Goal -> Transcribe every line of the listing below without any deviation. Write them as strings in a JSON array, leaving out blank lines.

Dataset extract ->
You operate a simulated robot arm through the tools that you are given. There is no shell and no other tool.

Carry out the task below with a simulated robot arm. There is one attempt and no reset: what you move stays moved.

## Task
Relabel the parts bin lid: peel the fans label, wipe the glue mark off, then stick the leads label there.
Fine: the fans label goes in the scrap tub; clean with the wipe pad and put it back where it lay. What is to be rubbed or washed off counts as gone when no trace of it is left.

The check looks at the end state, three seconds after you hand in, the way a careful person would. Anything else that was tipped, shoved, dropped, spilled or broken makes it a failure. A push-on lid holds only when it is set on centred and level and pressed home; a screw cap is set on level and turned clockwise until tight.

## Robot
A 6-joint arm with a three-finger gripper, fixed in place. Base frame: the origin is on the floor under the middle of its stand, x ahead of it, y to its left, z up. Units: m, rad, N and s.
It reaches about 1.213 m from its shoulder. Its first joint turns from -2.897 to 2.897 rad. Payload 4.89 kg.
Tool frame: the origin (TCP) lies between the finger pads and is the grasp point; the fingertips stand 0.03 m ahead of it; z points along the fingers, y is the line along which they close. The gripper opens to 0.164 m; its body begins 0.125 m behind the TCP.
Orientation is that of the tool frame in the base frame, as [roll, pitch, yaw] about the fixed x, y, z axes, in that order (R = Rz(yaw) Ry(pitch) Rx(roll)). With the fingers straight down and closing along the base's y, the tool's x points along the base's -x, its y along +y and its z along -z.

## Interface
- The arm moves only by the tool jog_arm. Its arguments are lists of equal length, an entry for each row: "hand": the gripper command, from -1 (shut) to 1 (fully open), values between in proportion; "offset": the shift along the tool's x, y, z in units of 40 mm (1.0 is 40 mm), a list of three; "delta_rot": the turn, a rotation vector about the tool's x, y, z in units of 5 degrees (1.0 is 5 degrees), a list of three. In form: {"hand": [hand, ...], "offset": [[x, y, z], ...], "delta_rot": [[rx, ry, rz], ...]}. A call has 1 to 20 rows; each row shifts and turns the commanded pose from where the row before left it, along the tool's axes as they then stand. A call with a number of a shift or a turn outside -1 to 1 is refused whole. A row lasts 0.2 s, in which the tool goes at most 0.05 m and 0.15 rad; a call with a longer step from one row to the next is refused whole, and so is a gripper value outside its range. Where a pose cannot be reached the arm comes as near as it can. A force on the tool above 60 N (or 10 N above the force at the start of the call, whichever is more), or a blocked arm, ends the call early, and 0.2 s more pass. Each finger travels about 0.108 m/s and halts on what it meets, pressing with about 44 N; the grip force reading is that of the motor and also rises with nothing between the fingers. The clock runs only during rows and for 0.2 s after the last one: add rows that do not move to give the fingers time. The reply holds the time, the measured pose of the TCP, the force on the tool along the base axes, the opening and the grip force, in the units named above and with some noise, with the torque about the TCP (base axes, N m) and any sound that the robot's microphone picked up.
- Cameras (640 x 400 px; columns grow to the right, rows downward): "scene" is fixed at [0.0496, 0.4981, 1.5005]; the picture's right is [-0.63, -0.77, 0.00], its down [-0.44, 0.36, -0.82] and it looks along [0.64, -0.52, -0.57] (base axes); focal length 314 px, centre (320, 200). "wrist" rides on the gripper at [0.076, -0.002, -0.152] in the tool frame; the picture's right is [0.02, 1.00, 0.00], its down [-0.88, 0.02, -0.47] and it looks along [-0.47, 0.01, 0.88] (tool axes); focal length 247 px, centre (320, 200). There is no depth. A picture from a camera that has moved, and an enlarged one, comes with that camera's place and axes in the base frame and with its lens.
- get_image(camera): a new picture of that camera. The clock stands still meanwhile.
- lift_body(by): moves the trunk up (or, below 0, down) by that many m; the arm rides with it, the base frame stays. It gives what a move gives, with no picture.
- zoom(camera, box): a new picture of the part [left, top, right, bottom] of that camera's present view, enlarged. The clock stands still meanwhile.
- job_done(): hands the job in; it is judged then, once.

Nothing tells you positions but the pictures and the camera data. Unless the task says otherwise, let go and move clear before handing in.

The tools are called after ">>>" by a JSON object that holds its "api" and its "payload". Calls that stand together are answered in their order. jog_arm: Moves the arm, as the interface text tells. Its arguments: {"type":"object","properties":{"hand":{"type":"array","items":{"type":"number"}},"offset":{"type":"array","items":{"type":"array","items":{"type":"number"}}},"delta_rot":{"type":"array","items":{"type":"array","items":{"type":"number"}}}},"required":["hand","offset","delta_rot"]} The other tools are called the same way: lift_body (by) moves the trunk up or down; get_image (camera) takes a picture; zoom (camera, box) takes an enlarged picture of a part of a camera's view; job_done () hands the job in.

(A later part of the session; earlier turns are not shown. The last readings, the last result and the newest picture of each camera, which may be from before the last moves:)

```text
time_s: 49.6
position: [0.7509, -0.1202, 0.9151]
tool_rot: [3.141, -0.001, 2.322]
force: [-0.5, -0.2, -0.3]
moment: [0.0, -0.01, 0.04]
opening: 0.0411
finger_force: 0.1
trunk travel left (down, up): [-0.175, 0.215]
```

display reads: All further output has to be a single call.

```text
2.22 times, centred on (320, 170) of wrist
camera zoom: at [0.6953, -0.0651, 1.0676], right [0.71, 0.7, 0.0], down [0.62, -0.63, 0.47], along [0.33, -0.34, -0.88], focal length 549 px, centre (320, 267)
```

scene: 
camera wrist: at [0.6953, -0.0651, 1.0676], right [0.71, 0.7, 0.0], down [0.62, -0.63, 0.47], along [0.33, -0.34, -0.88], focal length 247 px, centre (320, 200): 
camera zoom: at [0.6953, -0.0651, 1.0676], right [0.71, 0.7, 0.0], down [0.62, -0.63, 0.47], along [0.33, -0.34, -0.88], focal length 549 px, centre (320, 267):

Expected answer ->
[
  "You operate a simulated robot arm through the tools that you are given. There is no shell and no other tool.",
  "Carry out the task below with a simulated robot arm. There is one attempt and no reset: what you move stays moved.",
  "## Task",
  "Relabel the parts bin lid: peel the fans label, wipe the glue mark off, then stick the leads label there.",
  "Fine: the fans label goes in the scrap tub; clean with the wipe pad and put it back where it lay. What is to be rubbed or washed off counts as gone when no trace of it is left.",
  "The check looks at the end state, three seconds after you hand in, the way a careful person would. Anything else that was tipped, shoved, dropped, spilled or broken makes it a failure. A push-on lid holds only when it is set on centred and level and pressed home; a screw cap is set on level and turned clockwise until tight.",
  "## Robot",
  "A 6-joint arm with a three-finger gripper, fixed in place. Base frame: the origin is on the floor under the middle of its stand, x ahead of it, y to its left, z up. Units: m, rad, N and s.",
  "It reaches about 1.213 m from its shoulder. Its first joint turns from -2.897 to 2.897 rad. Payload 4.89 kg.",
  "Tool frame: the origin (TCP) lies between the finger pads and is the grasp point; the fingertips stand 0.03 m ahead of it; z points along the fingers, y is the line along which they close. The gripper opens to 0.164 m; its body begins 0.125 m behind the TCP.",
  "Orientation is that of the tool frame in the base frame, as [roll, pitch, yaw] about the fixed x, y, z axes, in that order (R = Rz(yaw) Ry(pitch) Rx(roll)). With the fingers straight down and closing along the base's y, the tool's x points along the base's -x, its y along +y and its z along -z.",
  "## Interface",
  "- The arm moves only by the tool jog_arm. Its arguments are lists of equal length, an entry for each row: \"hand\": the gripper command, from -1 (shut) to 1 (fully open), values between in proportion; \"offset\": the shift along the tool's x, y, z in units of 40 mm (1.0 is 40 mm), a list of three; \"delta_rot\": the turn, a rotation vector about the tool's x, y, z in units of 5 degrees (1.0 is 5 degrees), a list of three. In form: {\"hand\": [hand, ...], \"offset\": [[x, y, z], ...], \"delta_rot\": [[rx, ry, rz], ...]}. A call has 1 to 20 rows; each row shifts and turns the commanded pose from where the row before left it, along the tool's axes as they then stand. A call with a number of a shift or a turn outside -1 to 1 is refused whole. A row lasts 0.2 s, in which the tool goes at most 0.05 m and 0.15 rad; a call with a longer step from one row to the next is refused whole, and so is a gripper value outside its range. Where a pose cannot be reached the arm comes as near as it can. A force on the tool above 60 N (or 10 N above the force at the start of the call, whichever is more), or a blocked arm, ends the call early, and 0.2 s more pass. Each finger travels about 0.108 m/s and halts on what it meets, pressing with about 44 N; the grip force reading is that of the motor and also rises with nothing between the fingers. The clock runs only during rows and for 0.2 s after the last one: add rows that do not move to give the fingers time. The reply holds the time, the measured pose of the TCP, the force on the tool along the base axes, the opening and the grip force, in the units named above and with some noise, with the torque about the TCP (base axes, N m) and any sound that the robot's microphone picked up.",
  "- Cameras (640 x 400 px; columns grow to the right, rows downward): \"scene\" is fixed at [0.0496, 0.4981, 1.5005]; the picture's right is [-0.63, -0.77, 0.00], its down [-0.44, 0.36, -0.82] and it looks along [0.64, -0.52, -0.57] (base axes); focal length 314 px, centre (320, 200). \"wrist\" rides on the gripper at [0.076, -0.002, -0.152] in the tool frame; the picture's right is [0.02, 1.00, 0.00], its down [-0.88, 0.02, -0.47] and it looks along [-0.47, 0.01, 0.88] (tool axes); focal length 247 px, centre (320, 200). There is no depth. A picture from a camera that has moved, and an enlarged one, comes with that camera's place and axes in the base frame and with its lens.",
  "- get_image(camera): a new picture of that camera. The clock stands still meanwhile.",
  "- lift_body(by): moves the trunk up (or, below 0, down) by that many m; the arm rides with it, the base frame stays. It gives what a move gives, with no picture.",
  "- zoom(camera, box): a new picture of the part [left, top, right, bottom] of that camera's present view, enlarged. The clock stands still meanwhile.",
  "- job_done(): hands the job in; it is judged then, once.",
  "Nothing tells you positions but the pictures and the camera data. Unless the task says otherwise, let go and move clear before handing in.",
  "The tools are called after \">>>\" by a JSON object that holds its \"api\" and its \"payload\". Calls that stand together are answered in their order. jog_arm: Moves the arm, as the interface text tells. Its arguments: {\"type\":\"object\",\"properties\":{\"hand\":{\"type\":\"array\",\"items\":{\"type\":\"number\"}},\"offset\":{\"type\":\"array\",\"items\":{\"type\":\"array\",\"items\":{\"type\":\"number\"}}},\"delta_rot\":{\"type\":\"array\",\"items\":{\"type\":\"array\",\"items\":{\"type\":\"number\"}}}},\"required\":[\"hand\",\"offset\",\"delta_rot\"]} The other tools are called the same way: lift_body (by) moves the trunk up or down; get_image (camera) takes a picture; zoom (camera, box) takes an enlarged picture of a part of a camera's view; job_done () hands the job in.",
  "(A later part of the session; earlier turns are not shown. The last readings, the last result and the newest picture of each camera, which may be from before the last moves:)",
  "```text",
  "time_s: 49.6",
  "position: [0.7509, -0.1202, 0.9151]",
  "tool_rot: [3.141, -0.001, 2.322]",
  "force: [-0.5, -0.2, -0.3]",
  "moment: [0.0, -0.01, 0.04]",
  "opening: 0.0411",
  "finger_force: 0.1",
  "trunk travel left (down, up): [-0.175, 0.215]",
  "```",
  "display reads: All further output has to be a single call.",
  "```text",
  "2.22 times, centred on (320, 170) of wrist",
  "camera zoom: at [0.6953, -0.0651, 1.0676], right [0.71, 0.7, 0.0], down [0.62, -0.63, 0.47], along [0.33, -0.34, -0.88], focal length 549 px, centre (320, 267)",
  "```",
  "scene: ",
  "camera wrist: at [0.6953, -0.0651, 1.0676], right [0.71, 0.7, 0.0], down [0.62, -0.63, 0.47], along [0.33, -0.34, -0.88], focal length 247 px, centre (320, 200): ",
  "camera zoom: at [0.6953, -0.0651, 1.0676], right [0.71, 0.7, 0.0], down [0.62, -0.63, 0.47], along [0.33, -0.34, -0.88], focal length 549 px, centre (320, 267):"
]